SET PROBLEM -> Transcribe the data that follows precisely, omitting nothing.

PROVIDED DATA ->
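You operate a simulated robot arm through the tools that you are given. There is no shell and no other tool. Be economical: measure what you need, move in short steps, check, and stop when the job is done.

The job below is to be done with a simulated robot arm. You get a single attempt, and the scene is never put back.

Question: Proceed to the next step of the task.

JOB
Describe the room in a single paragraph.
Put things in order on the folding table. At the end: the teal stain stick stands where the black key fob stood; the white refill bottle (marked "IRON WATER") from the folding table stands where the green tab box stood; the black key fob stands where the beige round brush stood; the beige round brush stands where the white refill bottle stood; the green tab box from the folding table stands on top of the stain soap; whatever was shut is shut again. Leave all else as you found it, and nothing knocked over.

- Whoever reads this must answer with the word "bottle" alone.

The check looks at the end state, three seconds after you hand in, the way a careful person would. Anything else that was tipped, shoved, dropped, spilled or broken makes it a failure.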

SOLUTION TO THE PROBLEM ->
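You operate a simulated robot arm through the tools that you are given. There is no shell and no other tool. Be economical: measure what you need, move in short steps, check, and stop when the job is done.

The job below is to be done with a simulated robot arm. You get a single attempt, and the scene is never put back.

Question: Proceed to the next step of the task.

JOB
Describe the room in a single paragraph.
Put things in order on the folding table. At the end: the teal stain stick stands where the black key fob stood; the white refill bottle (marked "IRON WATER") from the folding table stands where the green tab box stood; the black key fob stands where the beige round brush stood; the beige round brush stands where the white refill bottle stood; the green tab box from the folding table stands on top of the stain soap; whatever was shut is shut again. Leave all else as you found it, and nothing knocked over.

- Whoever reads this must answer with the word "bottle" alone.

The check looks at the end state, three seconds after you hand in, the way a careful person would. Anything else that was tipped, shoved, dropped, spilled or broken makes it a failure.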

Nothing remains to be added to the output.